* [Objective]
Print the listing below in its entirety, character for character.

Start of Dataset content

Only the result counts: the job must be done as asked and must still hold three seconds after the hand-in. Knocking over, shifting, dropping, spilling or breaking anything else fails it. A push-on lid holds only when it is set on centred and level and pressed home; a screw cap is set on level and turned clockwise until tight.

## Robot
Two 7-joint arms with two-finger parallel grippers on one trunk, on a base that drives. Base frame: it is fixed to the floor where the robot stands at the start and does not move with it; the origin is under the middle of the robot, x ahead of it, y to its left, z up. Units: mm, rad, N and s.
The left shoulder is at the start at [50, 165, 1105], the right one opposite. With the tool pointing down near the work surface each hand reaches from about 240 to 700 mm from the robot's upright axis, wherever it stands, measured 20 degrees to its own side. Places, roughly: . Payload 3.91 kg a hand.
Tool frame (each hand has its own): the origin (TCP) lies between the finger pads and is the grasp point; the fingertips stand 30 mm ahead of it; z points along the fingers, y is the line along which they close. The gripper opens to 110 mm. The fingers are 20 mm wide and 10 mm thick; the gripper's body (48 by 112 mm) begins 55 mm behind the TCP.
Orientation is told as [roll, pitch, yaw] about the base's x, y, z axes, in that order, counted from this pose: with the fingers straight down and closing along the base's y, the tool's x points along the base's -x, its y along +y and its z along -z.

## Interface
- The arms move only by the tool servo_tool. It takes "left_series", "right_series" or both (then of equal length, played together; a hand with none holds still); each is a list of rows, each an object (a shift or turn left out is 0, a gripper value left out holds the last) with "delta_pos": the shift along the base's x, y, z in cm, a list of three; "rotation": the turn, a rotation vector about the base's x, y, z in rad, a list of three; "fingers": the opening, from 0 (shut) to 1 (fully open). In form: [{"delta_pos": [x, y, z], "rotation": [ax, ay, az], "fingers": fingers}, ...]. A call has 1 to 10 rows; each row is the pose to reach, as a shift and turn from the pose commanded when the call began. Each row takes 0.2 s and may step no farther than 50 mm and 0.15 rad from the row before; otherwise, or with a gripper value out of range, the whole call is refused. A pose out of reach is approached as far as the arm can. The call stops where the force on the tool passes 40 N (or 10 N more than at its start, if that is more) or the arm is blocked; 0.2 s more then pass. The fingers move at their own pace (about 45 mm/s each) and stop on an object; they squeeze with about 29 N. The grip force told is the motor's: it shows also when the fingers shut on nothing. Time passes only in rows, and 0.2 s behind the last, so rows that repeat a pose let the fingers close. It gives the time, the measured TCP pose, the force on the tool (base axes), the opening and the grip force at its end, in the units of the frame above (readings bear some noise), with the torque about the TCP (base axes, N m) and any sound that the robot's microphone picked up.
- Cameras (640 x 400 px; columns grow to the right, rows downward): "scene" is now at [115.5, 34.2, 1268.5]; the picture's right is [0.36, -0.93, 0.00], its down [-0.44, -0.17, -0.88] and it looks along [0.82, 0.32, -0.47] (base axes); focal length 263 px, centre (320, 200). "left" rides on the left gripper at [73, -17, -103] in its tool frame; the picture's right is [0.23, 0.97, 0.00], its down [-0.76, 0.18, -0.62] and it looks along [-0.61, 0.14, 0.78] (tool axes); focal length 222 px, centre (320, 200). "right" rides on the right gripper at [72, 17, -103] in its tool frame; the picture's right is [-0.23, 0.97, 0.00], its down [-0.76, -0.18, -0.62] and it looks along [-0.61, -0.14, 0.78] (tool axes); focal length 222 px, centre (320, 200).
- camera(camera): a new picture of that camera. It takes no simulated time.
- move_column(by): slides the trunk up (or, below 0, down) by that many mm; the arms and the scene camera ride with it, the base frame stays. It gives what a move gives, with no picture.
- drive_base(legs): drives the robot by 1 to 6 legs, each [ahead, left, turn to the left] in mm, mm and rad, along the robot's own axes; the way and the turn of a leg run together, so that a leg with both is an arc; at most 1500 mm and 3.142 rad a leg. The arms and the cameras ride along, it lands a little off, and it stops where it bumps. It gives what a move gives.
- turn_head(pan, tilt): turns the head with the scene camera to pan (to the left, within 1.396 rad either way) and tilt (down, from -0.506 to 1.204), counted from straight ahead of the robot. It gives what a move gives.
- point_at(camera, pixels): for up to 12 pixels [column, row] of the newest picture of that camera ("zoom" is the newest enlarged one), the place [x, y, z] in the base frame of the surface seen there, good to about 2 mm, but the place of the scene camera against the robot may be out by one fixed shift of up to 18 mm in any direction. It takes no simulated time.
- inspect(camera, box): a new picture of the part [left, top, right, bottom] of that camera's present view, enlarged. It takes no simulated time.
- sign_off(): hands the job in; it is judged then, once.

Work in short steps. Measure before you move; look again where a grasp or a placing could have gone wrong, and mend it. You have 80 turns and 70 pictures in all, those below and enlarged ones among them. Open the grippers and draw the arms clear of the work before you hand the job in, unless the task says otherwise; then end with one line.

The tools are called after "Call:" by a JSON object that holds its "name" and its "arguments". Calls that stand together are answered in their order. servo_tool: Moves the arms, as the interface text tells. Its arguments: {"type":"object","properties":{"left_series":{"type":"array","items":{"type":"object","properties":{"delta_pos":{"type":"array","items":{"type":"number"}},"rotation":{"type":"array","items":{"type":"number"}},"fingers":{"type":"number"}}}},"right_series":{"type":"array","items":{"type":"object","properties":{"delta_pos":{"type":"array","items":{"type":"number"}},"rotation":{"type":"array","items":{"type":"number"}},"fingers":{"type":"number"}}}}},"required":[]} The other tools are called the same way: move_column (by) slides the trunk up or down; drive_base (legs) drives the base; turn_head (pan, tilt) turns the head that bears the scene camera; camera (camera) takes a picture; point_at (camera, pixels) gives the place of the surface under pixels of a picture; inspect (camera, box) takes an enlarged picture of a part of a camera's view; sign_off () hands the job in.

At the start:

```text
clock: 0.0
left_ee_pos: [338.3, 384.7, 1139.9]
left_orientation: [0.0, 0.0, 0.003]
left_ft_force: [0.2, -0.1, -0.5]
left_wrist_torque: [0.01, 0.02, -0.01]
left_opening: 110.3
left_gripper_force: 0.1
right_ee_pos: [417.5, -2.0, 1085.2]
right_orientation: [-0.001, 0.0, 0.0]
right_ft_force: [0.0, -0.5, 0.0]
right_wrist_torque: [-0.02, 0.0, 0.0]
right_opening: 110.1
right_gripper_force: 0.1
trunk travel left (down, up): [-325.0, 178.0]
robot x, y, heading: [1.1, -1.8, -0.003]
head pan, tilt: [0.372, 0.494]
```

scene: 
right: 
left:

End of Dataset content

* [Finished exercise]
Only the result counts: the job must be done as asked and must still hold three seconds after the hand-in. Knocking over, shifting, dropping, spilling or breaking anything else fails it. A push-on lid holds only when it is set on centred and level and pressed home; a screw cap is set on level and turned clockwise until tight.

## Robot
Two 7-joint arms with two-finger parallel grippers on one trunk, on a base that drives. Base frame: it is fixed to the floor where the robot stands at the start and does not move with it; the origin is under the middle of the robot, x ahead of it, y to its left, z up. Units: mm, rad, N and s.
The left shoulder is at the start at [50, 165, 1105], the right one opposite. With the tool pointing down near the work surface each hand reaches from about 240 to 700 mm from the robot's upright axis, wherever it stands, measured 20 degrees to its own side. Places, roughly: . Payload 3.91 kg a hand.
Tool frame (each hand has its own): the origin (TCP) lies between the finger pads and is the grasp point; the fingertips stand 30 mm ahead of it; z points along the fingers, y is the line along which they close. The gripper opens to 110 mm. The fingers are 20 mm wide and 10 mm thick; the gripper's body (48 by 112 mm) begins 55 mm behind the TCP.
Orientation is told as [roll, pitch, yaw] about the base's x, y, z axes, in that order, counted from this pose: with the fingers straight down and closing along the base's y, the tool's x points along the base's -x, its y along +y and its z along -z.

## Interface
- The arms move only by the tool servo_tool. It takes "left_series", "right_series" or both (then of equal length, played together; a hand with none holds still); each is a list of rows, each an object (a shift or turn left out is 0, a gripper value left out holds the last) with "delta_pos": the shift along the base's x, y, z in cm, a list of three; "rotation": the turn, a rotation vector about the base's x, y, z in rad, a list of three; "fingers": the opening, from 0 (shut) to 1 (fully open). In form: [{"delta_pos": [x, y, z], "rotation": [ax, ay, az], "fingers": fingers}, ...]. A call has 1 to 10 rows; each row is the pose to reach, as a shift and turn from the pose commanded when the call began. Each row takes 0.2 s and may step no farther than 50 mm and 0.15 rad from the row before; otherwise, or with a gripper value out of range, the whole call is refused. A pose out of reach is approached as far as the arm can. The call stops where the force on the tool passes 40 N (or 10 N more than at its start, if that is more) or the arm is blocked; 0.2 s more then pass. The fingers move at their own pace (about 45 mm/s each) and stop on an object; they squeeze with about 29 N. The grip force told is the motor's: it shows also when the fingers shut on nothing. Time passes only in rows, and 0.2 s behind the last, so rows that repeat a pose let the fingers close. It gives the time, the measured TCP pose, the force on the tool (base axes), the opening and the grip force at its end, in the units of the frame above (readings bear some noise), with the torque about the TCP (base axes, N m) and any sound that the robot's microphone picked up.
- Cameras (640 x 400 px; columns grow to the right, rows downward): "scene" is now at [115.5, 34.2, 1268.5]; the picture's right is [0.36, -0.93, 0.00], its down [-0.44, -0.17, -0.88] and it looks along [0.82, 0.32, -0.47] (base axes); focal length 263 px, centre (320, 200). "left" rides on the left gripper at [73, -17, -103] in its tool frame; the picture's right is [0.23, 0.97, 0.00], its down [-0.76, 0.18, -0.62] and it looks along [-0.61, 0.14, 0.78] (tool axes); focal length 222 px, centre (320, 200). "right" rides on the right gripper at [72, 17, -103] in its tool frame; the picture's right is [-0.23, 0.97, 0.00], its down [-0.76, -0.18, -0.62] and it looks along [-0.61, -0.14, 0.78] (tool axes); focal length 222 px, centre (320, 200).
- camera(camera): a new picture of that camera. It takes no simulated time.
- move_column(by): slides the trunk up (or, below 0, down) by that many mm; the arms and the scene camera ride with it, the base frame stays. It gives what a move gives, with no picture.
- drive_base(legs): drives the robot by 1 to 6 legs, each [ahead, left, turn to the left] in mm, mm and rad, along the robot's own axes; the way and the turn of a leg run together, so that a leg with both is an arc; at most 1500 mm and 3.142 rad a leg. The arms and the cameras ride along, it lands a little off, and it stops where it bumps. It gives what a move gives.
- turn_head(pan, tilt): turns the head with the scene camera to pan (to the left, within 1.396 rad either way) and tilt (down, from -0.506 to 1.204), counted from straight ahead of the robot. It gives what a move gives.
- point_at(camera, pixels): for up to 12 pixels [column, row] of the newest picture of that camera ("zoom" is the newest enlarged one), the place [x, y, z] in the base frame of the surface seen there, good to about 2 mm, but the place of the scene camera against the robot may be out by one fixed shift of up to 18 mm in any direction. It takes no simulated time.
- inspect(camera, box): a new picture of the part [left, top, right, bottom] of that camera's present view, enlarged. It takes no simulated time.
- sign_off(): hands the job in; it is judged then, once.

Work in short steps. Measure before you move; look again where a grasp or a placing could have gone wrong, and mend it. You have 80 turns and 70 pictures in all, those below and enlarged ones among them. Open the grippers and draw the arms clear of the work before you hand the job in, unless the task says otherwise; then end with one line.

The tools are called after "Call:" by a JSON object that holds its "name" and its "arguments". Calls that stand together are answered in their order. servo_tool: Moves the arms, as the interface text tells. Its arguments: {"type":"object","properties":{"left_series":{"type":"array","items":{"type":"object","properties":{"delta_pos":{"type":"array","items":{"type":"number"}},"rotation":{"type":"array","items":{"type":"number"}},"fingers":{"type":"number"}}}},"right_series":{"type":"array","items":{"type":"object","properties":{"delta_pos":{"type":"array","items":{"type":"number"}},"rotation":{"type":"array","items":{"type":"number"}},"fingers":{"type":"number"}}}}},"required":[]} The other tools are called the same way: move_column (by) slides the trunk up or down; drive_base (legs) drives the base; turn_head (pan, tilt) turns the head that bears the scene camera; camera (camera) takes a picture; point_at (camera, pixels) gives the place of the surface under pixels of a picture; inspect (camera, box) takes an enlarged picture of a part of a camera's view; sign_off () hands the job in.

At the start:

```text
clock: 0.0
left_ee_pos: [338.3, 384.7, 1139.9]
left_orientation: [0.0, 0.0, 0.003]
left_ft_force: [0.2, -0.1, -0.5]
left_wrist_torque: [0.01, 0.02, -0.01]
left_opening: 110.3
left_gripper_force: 0.1
right_ee_pos: [417.5, -2.0, 1085.2]
right_orientation: [-0.001, 0.0, 0.0]
right_ft_force: [0.0, -0.5, 0.0]
right_wrist_torque: [-0.02, 0.0, 0.0]
right_opening: 110.1
right_gripper_force: 0.1
trunk travel left (down, up): [-325.0, 178.0]
robot x, y, heading: [1.1, -1.8, -0.003]
head pan, tilt: [0.372, 0.494]
```

scene: 
right: 
left:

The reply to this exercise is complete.